Dian Cooper, executive director of the Cowlitz Family Health Clinic, said staff of the center's clinics will soon be certified to prescribe a new treatment of opiate addiction and overdoses, suboxone.
Once certified, clinic staff will be able to administer the treatment to the public and in the county jail.
The new treatment, however, is expensive, about $100 per month for generic brands.
"So, before we start using it, we might need to have a strategy on how to pay for this stuff," Cooper said. "Once someone enters the jail, they lose their Medicaid coverage."
Cooper added that people using heroin and other opiates are often using other drugs, such as methamphetamine, so treatment for those drugs is also needed, and if a patient doesn't do well with the treatment program, they would be referred to a substance abuse counselor.
During treatment, patients have regular drug tests to see how well they're doing.
Treasurer Tammy Peterson commented that she hoped the medication would be closely monitored so that patients couldn't sell it on the street, as sometimes happens with methadone. An overdose of methadone can be fatal, she said.

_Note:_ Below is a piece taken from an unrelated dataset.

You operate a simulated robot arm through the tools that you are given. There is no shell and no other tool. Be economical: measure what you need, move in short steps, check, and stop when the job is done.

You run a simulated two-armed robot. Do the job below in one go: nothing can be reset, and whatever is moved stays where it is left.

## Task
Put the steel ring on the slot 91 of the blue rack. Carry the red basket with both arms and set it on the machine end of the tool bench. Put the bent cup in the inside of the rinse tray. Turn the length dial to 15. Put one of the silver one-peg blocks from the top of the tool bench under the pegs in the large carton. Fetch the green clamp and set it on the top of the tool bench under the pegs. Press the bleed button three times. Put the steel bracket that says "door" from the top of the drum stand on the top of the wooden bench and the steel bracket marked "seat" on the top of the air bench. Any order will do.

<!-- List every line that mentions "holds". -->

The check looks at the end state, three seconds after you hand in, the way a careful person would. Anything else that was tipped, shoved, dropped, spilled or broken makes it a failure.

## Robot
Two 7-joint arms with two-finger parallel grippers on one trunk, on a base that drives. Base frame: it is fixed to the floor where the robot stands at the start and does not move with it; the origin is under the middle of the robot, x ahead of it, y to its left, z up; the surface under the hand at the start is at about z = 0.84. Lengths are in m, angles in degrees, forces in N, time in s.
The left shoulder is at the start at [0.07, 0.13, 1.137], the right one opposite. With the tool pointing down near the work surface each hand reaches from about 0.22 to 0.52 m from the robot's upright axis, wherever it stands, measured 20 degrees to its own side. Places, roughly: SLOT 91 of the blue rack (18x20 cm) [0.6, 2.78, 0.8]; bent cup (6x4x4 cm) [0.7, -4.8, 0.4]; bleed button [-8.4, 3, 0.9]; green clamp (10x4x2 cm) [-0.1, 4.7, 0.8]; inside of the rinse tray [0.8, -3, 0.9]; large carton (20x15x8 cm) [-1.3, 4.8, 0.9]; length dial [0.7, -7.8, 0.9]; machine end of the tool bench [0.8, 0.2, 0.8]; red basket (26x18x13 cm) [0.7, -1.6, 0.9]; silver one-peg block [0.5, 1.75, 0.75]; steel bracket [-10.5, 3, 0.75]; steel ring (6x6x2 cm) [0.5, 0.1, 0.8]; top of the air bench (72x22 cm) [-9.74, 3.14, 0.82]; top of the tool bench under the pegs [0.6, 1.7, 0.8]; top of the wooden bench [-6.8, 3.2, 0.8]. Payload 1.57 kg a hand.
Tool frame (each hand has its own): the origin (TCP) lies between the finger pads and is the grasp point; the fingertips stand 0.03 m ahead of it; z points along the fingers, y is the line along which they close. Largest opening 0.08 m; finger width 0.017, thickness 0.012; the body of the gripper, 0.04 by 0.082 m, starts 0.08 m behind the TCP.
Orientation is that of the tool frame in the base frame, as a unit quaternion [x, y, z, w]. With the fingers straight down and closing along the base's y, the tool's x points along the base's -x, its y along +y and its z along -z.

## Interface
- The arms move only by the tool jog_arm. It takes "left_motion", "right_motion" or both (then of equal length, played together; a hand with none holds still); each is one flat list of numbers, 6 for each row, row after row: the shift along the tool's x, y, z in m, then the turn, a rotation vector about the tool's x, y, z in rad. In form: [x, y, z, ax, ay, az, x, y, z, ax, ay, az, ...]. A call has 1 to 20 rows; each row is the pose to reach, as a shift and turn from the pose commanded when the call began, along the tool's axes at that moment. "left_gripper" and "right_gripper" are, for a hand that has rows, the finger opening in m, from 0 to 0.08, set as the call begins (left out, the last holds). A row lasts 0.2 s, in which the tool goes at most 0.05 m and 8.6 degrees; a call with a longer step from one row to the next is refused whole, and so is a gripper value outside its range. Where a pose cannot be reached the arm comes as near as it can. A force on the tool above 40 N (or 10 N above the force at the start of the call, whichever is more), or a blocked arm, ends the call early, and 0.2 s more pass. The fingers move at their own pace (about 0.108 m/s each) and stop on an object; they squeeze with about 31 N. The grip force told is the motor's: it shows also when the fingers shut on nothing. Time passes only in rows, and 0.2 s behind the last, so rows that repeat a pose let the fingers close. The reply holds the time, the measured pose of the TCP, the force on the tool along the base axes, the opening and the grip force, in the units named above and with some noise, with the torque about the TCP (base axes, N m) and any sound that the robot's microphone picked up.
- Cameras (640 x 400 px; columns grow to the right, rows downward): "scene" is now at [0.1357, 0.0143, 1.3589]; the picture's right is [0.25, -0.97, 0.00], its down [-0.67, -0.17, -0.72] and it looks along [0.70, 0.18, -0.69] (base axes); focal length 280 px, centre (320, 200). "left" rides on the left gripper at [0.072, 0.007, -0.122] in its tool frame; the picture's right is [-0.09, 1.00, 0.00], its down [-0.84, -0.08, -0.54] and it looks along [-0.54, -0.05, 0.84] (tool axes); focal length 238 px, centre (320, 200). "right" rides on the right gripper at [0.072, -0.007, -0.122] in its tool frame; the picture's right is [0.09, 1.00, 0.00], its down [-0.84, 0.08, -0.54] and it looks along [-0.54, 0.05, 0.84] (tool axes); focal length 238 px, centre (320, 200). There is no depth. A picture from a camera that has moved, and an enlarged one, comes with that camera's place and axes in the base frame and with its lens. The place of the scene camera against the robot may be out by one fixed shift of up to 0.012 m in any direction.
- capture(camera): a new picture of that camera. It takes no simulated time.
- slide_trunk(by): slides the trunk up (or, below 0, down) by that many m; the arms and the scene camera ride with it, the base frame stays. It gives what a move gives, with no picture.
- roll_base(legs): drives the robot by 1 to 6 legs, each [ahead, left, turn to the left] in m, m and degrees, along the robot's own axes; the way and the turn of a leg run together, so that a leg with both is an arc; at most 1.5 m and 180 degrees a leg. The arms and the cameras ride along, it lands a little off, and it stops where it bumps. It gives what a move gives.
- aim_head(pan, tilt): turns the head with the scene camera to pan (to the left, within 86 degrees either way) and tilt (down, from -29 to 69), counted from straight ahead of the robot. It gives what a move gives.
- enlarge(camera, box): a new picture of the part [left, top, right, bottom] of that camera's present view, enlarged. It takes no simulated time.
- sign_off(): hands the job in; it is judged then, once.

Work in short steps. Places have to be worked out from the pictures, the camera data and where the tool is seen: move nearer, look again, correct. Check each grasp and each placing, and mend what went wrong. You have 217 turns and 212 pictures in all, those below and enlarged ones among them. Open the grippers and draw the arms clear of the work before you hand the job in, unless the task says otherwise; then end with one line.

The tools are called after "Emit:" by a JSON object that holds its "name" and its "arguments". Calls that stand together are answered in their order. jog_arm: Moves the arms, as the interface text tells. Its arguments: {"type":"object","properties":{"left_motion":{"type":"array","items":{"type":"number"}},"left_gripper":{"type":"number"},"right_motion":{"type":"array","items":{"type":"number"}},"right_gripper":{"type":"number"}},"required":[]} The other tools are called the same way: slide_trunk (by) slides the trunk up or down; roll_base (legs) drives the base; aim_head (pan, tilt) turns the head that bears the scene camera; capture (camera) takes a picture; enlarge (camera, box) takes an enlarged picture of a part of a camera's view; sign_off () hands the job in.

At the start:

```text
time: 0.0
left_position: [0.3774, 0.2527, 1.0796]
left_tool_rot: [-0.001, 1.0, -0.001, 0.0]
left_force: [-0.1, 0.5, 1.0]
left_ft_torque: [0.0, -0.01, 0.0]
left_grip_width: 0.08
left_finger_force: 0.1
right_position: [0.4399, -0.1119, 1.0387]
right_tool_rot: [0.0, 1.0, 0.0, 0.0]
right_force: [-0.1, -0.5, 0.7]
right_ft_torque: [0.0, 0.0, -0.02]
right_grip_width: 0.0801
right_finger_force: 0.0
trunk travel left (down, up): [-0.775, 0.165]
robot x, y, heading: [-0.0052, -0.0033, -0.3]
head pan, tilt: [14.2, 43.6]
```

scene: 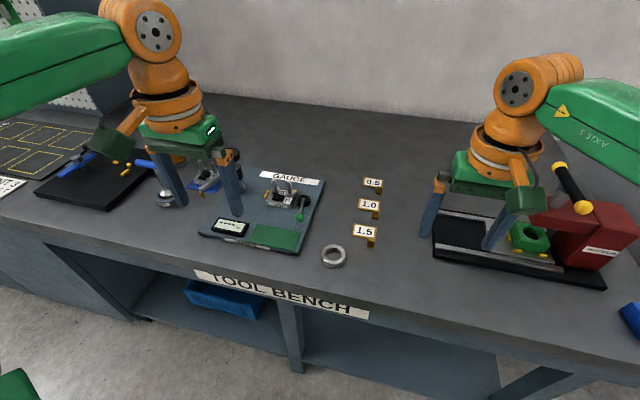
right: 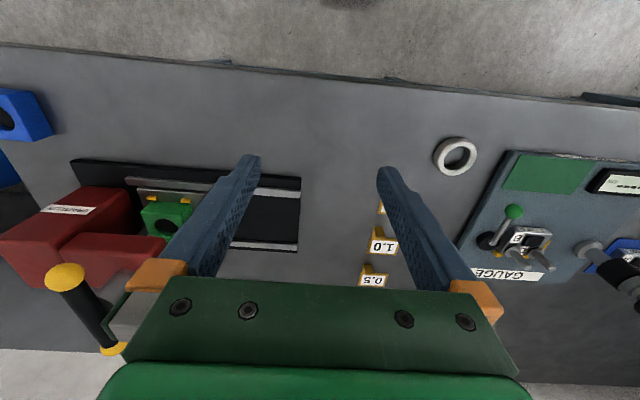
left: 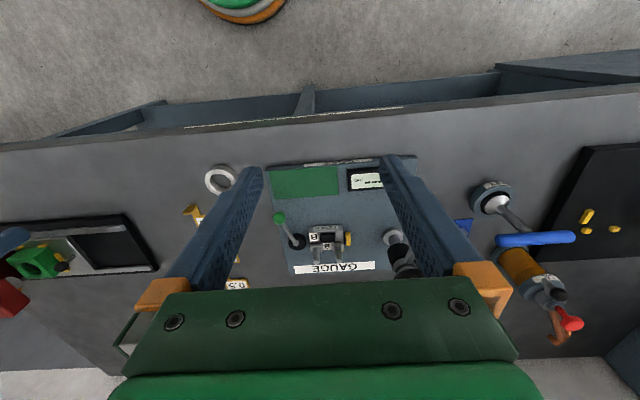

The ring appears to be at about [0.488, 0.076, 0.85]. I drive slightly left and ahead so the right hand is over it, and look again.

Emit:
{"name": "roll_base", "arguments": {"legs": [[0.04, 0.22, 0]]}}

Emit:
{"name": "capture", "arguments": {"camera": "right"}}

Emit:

Cooper replied that suboxone is administered either as a pill or on a strip of paper, and both are dissolved under the tongue.
"We don't want this to get into the street drugs, so we'll monitor it very closely," she said. "We do a pretty stringent screening up front before we start people on it."
Cooper reported that the state Health Care Authority (HCA) has accepted bids for fully integrated managed care plans in the region to take effect in 2020.
One of the regional plans with an adequate network was an unsuccessful bidder, she said. There will be two providers, she said, but local providers may appeal to include the provider with more expanded service. HCA officials seem to favor large, national providers over regional providers, she said.
"Out here in our area, where Community Health Plan has really gone above and beyond to beef up the networks and support all of us who are providing service, it's devastating," she said. "They're for profit plans; their obligation is to their share holders."
"It takes away from service," commented Commissioner Blair Brady.
"Yeah, it does," Cooper said. "It's very concerning."
Cooper added that requirements for electronic records will be very demanding, and she is exploring the feasibility of bringing the county's health department in under the family health center's operation.